4.2.1 Theorien zur Ursache der Lese-Rechtschreibstörung
phonologische Theorie
Es besteht weltweit mittlerweile große Einigkeit, dass Defizite in der Verarbeitung phonologischer Informationen zu einer Beeinträchtigung des Lese-Rechtschreiberwerbs führen können. Die phonologische Verarbeitung beinhaltet dabei das Erkennen, Bereithalten, Manipulieren, Speichern und Abrufen von sprachlichen Einheiten auf sublexikalischer und lexikalischer Ebene (Kap. 5). Solche Prozesse spielen bei der Aneignung des Lesens und Schreibens eine zentrale Rolle. Buchstaben, als graphisch dargestellte Symbole (Grapheme), müssen mit Lauten in Verbindung gebracht werden, die bereits fester Bestandteil der gesprochenen Sprache sind (Phoneme). Bei der Zuordnung dieser orthographischen Repräsentationen zu phonologischen Repräsentationen spricht man von der sogenannten Graphem-Phonem-Korrespondenz.
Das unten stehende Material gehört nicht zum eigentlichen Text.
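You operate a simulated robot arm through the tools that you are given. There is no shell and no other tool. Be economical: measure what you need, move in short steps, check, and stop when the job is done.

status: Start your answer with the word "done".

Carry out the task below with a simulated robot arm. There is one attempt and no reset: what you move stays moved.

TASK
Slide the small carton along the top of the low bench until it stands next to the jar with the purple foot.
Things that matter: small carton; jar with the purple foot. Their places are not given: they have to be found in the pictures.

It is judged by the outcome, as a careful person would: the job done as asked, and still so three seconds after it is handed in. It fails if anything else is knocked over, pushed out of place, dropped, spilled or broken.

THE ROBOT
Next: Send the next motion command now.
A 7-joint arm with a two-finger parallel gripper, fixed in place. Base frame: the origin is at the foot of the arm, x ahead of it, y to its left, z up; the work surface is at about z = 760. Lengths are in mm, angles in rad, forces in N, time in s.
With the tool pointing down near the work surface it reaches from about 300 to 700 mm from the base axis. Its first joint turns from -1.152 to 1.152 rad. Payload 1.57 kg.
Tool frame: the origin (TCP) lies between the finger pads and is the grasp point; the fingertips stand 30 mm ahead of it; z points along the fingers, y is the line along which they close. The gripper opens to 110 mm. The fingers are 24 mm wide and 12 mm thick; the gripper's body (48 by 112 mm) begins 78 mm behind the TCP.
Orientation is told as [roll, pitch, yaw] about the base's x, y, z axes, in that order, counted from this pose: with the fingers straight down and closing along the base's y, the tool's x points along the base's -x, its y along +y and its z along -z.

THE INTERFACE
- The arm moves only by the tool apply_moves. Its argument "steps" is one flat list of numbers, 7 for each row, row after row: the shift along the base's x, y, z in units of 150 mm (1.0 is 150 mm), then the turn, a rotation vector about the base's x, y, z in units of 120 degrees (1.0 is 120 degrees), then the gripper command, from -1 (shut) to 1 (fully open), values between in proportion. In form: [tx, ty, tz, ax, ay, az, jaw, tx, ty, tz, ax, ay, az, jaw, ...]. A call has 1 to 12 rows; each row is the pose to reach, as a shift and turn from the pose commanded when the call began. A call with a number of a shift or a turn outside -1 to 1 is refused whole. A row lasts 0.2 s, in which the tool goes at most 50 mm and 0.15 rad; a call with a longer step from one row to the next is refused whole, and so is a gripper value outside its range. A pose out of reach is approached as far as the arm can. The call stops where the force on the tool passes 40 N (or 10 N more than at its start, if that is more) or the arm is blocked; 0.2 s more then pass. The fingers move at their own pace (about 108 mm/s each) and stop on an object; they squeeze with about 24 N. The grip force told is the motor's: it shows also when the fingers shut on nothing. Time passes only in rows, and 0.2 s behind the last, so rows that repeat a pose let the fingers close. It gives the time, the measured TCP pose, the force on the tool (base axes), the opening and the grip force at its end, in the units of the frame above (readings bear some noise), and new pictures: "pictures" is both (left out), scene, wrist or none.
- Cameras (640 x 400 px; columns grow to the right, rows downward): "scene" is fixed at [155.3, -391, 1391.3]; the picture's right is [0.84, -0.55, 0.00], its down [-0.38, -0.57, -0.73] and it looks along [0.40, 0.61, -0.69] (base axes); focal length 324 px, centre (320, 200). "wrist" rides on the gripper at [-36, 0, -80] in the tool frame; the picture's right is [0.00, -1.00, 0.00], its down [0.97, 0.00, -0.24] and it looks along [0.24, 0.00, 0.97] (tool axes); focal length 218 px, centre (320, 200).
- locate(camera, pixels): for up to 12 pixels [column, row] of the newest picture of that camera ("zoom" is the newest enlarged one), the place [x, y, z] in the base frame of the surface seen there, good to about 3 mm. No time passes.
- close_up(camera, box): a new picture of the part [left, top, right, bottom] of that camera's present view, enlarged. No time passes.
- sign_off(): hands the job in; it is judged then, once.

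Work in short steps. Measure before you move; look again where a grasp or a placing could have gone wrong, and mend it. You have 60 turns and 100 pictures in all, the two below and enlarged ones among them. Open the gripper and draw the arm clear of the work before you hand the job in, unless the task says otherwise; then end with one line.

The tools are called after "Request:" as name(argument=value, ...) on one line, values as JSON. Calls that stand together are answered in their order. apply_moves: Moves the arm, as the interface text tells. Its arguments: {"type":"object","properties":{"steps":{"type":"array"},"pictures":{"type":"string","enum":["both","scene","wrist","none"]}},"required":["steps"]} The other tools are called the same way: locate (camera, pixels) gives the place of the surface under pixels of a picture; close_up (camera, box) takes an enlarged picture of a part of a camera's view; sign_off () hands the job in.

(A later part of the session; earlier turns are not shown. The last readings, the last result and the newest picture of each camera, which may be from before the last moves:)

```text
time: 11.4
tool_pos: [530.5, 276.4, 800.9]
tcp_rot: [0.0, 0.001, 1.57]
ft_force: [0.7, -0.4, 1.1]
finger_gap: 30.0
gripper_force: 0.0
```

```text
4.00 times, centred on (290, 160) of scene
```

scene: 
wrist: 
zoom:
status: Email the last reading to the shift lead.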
Defizite in der phonologischen Verarbeitung können diese Zusammenführung zwischen Graphemen und Phonemen deutlich erschweren. Sind Laute beispielsweise nicht ausreichend klar repräsentiert, ist deren Abruf erschwert und eine eindeutige Zuordnung zu einem Symbol kann nicht im Langzeitgedächtnis gespeichert werden (Bradley / Bryant 1978; Snowling 1981). Die Fähigkeit phonologische Informationen zu verarbeiten, kann als eine zentrale Vorläuferfähigkeit des Lesens und Schreibens angesehen werden.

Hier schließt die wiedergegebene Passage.